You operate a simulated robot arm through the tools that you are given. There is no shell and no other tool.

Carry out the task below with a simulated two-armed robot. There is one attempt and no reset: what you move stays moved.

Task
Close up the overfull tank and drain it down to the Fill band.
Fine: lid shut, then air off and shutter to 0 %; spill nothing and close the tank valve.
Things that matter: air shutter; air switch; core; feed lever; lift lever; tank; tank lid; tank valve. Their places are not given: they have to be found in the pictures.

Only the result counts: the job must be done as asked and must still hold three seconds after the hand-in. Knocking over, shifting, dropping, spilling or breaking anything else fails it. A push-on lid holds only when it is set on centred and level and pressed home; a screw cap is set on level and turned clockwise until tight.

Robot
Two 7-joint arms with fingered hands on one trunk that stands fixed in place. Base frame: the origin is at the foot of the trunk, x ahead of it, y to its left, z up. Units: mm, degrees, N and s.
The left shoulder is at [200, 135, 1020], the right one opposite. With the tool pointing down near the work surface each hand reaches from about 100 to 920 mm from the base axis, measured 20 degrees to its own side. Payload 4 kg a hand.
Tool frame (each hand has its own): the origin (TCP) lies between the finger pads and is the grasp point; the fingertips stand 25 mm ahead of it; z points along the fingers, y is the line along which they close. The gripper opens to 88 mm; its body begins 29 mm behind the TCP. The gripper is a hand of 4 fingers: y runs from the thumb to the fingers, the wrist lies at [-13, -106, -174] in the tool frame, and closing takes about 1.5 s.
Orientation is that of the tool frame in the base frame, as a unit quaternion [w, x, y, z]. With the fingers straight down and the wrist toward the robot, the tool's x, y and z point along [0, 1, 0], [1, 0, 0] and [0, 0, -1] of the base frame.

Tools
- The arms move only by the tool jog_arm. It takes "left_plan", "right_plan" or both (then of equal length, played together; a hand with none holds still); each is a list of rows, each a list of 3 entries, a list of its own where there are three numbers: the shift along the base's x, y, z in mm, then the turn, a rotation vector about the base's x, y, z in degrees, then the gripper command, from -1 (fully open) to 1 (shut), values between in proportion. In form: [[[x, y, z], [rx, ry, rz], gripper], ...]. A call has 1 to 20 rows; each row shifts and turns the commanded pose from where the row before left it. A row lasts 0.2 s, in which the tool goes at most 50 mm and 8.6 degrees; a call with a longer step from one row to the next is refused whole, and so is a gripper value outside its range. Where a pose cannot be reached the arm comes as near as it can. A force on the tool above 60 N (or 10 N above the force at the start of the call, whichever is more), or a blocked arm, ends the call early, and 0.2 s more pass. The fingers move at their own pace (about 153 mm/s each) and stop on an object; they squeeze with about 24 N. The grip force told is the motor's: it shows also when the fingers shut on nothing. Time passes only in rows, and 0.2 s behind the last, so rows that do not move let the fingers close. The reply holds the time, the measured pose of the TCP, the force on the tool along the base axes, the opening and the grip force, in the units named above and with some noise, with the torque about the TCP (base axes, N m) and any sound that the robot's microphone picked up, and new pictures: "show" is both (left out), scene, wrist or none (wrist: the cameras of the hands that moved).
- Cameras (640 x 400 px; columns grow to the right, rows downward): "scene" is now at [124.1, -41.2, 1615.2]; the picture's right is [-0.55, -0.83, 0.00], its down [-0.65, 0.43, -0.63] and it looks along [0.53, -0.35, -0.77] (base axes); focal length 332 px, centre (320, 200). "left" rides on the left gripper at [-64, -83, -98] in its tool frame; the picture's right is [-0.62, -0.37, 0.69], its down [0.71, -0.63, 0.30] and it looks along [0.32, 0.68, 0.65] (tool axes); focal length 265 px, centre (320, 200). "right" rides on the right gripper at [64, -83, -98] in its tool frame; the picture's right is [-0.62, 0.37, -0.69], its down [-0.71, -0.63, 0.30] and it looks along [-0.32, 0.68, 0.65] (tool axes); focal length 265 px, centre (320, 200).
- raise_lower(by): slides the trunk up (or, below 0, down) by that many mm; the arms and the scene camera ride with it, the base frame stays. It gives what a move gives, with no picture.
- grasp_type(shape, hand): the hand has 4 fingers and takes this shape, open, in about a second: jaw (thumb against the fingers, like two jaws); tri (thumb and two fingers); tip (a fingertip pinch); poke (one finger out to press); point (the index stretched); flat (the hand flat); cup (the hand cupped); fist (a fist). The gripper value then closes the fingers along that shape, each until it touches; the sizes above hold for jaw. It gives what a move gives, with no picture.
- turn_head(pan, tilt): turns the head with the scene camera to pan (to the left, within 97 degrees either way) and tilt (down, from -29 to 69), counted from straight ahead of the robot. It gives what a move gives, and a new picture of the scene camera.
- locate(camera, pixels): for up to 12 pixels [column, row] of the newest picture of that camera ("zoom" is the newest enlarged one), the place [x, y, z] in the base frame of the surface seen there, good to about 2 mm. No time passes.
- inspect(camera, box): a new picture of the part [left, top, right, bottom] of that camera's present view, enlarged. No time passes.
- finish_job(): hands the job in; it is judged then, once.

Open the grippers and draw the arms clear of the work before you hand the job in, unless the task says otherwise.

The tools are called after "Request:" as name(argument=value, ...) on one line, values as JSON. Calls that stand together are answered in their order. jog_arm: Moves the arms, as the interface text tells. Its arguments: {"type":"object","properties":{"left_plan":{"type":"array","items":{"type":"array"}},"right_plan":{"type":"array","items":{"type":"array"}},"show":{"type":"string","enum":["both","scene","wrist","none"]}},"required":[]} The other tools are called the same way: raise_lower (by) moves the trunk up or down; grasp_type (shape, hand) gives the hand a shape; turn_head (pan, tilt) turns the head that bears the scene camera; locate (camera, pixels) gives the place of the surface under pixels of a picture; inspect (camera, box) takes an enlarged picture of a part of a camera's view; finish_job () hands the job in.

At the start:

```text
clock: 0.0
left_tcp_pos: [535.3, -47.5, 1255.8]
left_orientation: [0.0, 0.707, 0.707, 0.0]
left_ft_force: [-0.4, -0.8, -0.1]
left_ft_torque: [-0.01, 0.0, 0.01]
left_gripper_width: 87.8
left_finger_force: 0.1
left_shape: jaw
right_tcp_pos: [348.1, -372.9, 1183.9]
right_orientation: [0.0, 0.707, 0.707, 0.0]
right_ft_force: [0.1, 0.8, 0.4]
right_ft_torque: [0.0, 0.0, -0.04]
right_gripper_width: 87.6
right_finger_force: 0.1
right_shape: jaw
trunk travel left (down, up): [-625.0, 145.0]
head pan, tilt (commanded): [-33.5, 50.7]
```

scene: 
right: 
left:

------

Write out the data again, exactly and in full.

You operate a simulated robot arm through the tools that you are given. There is no shell and no other tool.

Carry out the task below with a simulated two-armed robot. There is one attempt and no reset: what you move stays moved.

Task
Close up the overfull tank and drain it down to the Fill band.
Fine: lid shut, then air off and shutter to 0 %; spill nothing and close the tank valve.
Things that matter: air shutter; air switch; core; feed lever; lift lever; tank; tank lid; tank valve. Their places are not given: they have to be found in the pictures.

Only the result counts: the job must be done as asked and must still hold three seconds after the hand-in. Knocking over, shifting, dropping, spilling or breaking anything else fails it. A push-on lid holds only when it is set on centred and level and pressed home; a screw cap is set on level and turned clockwise until tight.

Robot
Two 7-joint arms with fingered hands on one trunk that stands fixed in place. Base frame: the origin is at the foot of the trunk, x ahead of it, y to its left, z up. Units: mm, degrees, N and s.
The left shoulder is at [200, 135, 1020], the right one opposite. With the tool pointing down near the work surface each hand reaches from about 100 to 920 mm from the base axis, measured 20 degrees to its own side. Payload 4 kg a hand.
Tool frame (each hand has its own): the origin (TCP) lies between the finger pads and is the grasp point; the fingertips stand 25 mm ahead of it; z points along the fingers, y is the line along which they close. The gripper opens to 88 mm; its body begins 29 mm behind the TCP. The gripper is a hand of 4 fingers: y runs from the thumb to the fingers, the wrist lies at [-13, -106, -174] in the tool frame, and closing takes about 1.5 s.
Orientation is that of the tool frame in the base frame, as a unit quaternion [w, x, y, z]. With the fingers straight down and the wrist toward the robot, the tool's x, y and z point along [0, 1, 0], [1, 0, 0] and [0, 0, -1] of the base frame.

Tools
- The arms move only by the tool jog_arm. It takes "left_plan", "right_plan" or both (then of equal length, played together; a hand with none holds still); each is a list of rows, each a list of 3 entries, a list of its own where there are three numbers: the shift along the base's x, y, z in mm, then the turn, a rotation vector about the base's x, y, z in degrees, then the gripper command, from -1 (fully open) to 1 (shut), values between in proportion. In form: [[[x, y, z], [rx, ry, rz], gripper], ...]. A call has 1 to 20 rows; each row shifts and turns the commanded pose from where the row before left it. A row lasts 0.2 s, in which the tool goes at most 50 mm and 8.6 degrees; a call with a longer step from one row to the next is refused whole, and so is a gripper value outside its range. Where a pose cannot be reached the arm comes as near as it can. A force on the tool above 60 N (or 10 N above the force at the start of the call, whichever is more), or a blocked arm, ends the call early, and 0.2 s more pass. The fingers move at their own pace (about 153 mm/s each) and stop on an object; they squeeze with about 24 N. The grip force told is the motor's: it shows also when the fingers shut on nothing. Time passes only in rows, and 0.2 s behind the last, so rows that do not move let the fingers close. The reply holds the time, the measured pose of the TCP, the force on the tool along the base axes, the opening and the grip force, in the units named above and with some noise, with the torque about the TCP (base axes, N m) and any sound that the robot's microphone picked up, and new pictures: "show" is both (left out), scene, wrist or none (wrist: the cameras of the hands that moved).
- Cameras (640 x 400 px; columns grow to the right, rows downward): "scene" is now at [124.1, -41.2, 1615.2]; the picture's right is [-0.55, -0.83, 0.00], its down [-0.65, 0.43, -0.63] and it looks along [0.53, -0.35, -0.77] (base axes); focal length 332 px, centre (320, 200). "left" rides on the left gripper at [-64, -83, -98] in its tool frame; the picture's right is [-0.62, -0.37, 0.69], its down [0.71, -0.63, 0.30] and it looks along [0.32, 0.68, 0.65] (tool axes); focal length 265 px, centre (320, 200). "right" rides on the right gripper at [64, -83, -98] in its tool frame; the picture's right is [-0.62, 0.37, -0.69], its down [-0.71, -0.63, 0.30] and it looks along [-0.32, 0.68, 0.65] (tool axes); focal length 265 px, centre (320, 200).
- raise_lower(by): slides the trunk up (or, below 0, down) by that many mm; the arms and the scene camera ride with it, the base frame stays. It gives what a move gives, with no picture.
- grasp_type(shape, hand): the hand has 4 fingers and takes this shape, open, in about a second: jaw (thumb against the fingers, like two jaws); tri (thumb and two fingers); tip (a fingertip pinch); poke (one finger out to press); point (the index stretched); flat (the hand flat); cup (the hand cupped); fist (a fist). The gripper value then closes the fingers along that shape, each until it touches; the sizes above hold for jaw. It gives what a move gives, with no picture.
- turn_head(pan, tilt): turns the head with the scene camera to pan (to the left, within 97 degrees either way) and tilt (down, from -29 to 69), counted from straight ahead of the robot. It gives what a move gives, and a new picture of the scene camera.
- locate(camera, pixels): for up to 12 pixels [column, row] of the newest picture of that camera ("zoom" is the newest enlarged one), the place [x, y, z] in the base frame of the surface seen there, good to about 2 mm. No time passes.
- inspect(camera, box): a new picture of the part [left, top, right, bottom] of that camera's present view, enlarged. No time passes.
- finish_job(): hands the job in; it is judged then, once.

Open the grippers and draw the arms clear of the work before you hand the job in, unless the task says otherwise.

The tools are called after "Request:" as name(argument=value, ...) on one line, values as JSON. Calls that stand together are answered in their order. jog_arm: Moves the arms, as the interface text tells. Its arguments: {"type":"object","properties":{"left_plan":{"type":"array","items":{"type":"array"}},"right_plan":{"type":"array","items":{"type":"array"}},"show":{"type":"string","enum":["both","scene","wrist","none"]}},"required":[]} The other tools are called the same way: raise_lower (by) moves the trunk up or down; grasp_type (shape, hand) gives the hand a shape; turn_head (pan, tilt) turns the head that bears the scene camera; locate (camera, pixels) gives the place of the surface under pixels of a picture; inspect (camera, box) takes an enlarged picture of a part of a camera's view; finish_job () hands the job in.

At the start:

```text
clock: 0.0
left_tcp_pos: [535.3, -47.5, 1255.8]
left_orientation: [0.0, 0.707, 0.707, 0.0]
left_ft_force: [-0.4, -0.8, -0.1]
left_ft_torque: [-0.01, 0.0, 0.01]
left_gripper_width: 87.8
left_finger_force: 0.1
left_shape: jaw
right_tcp_pos: [348.1, -372.9, 1183.9]
right_orientation: [0.0, 0.707, 0.707, 0.0]
right_ft_force: [0.1, 0.8, 0.4]
right_ft_torque: [0.0, 0.0, -0.04]
right_gripper_width: 87.6
right_finger_force: 0.1
right_shape: jaw
trunk travel left (down, up): [-625.0, 145.0]
head pan, tilt (commanded): [-33.5, 50.7]
```

scene: 
right: 
left:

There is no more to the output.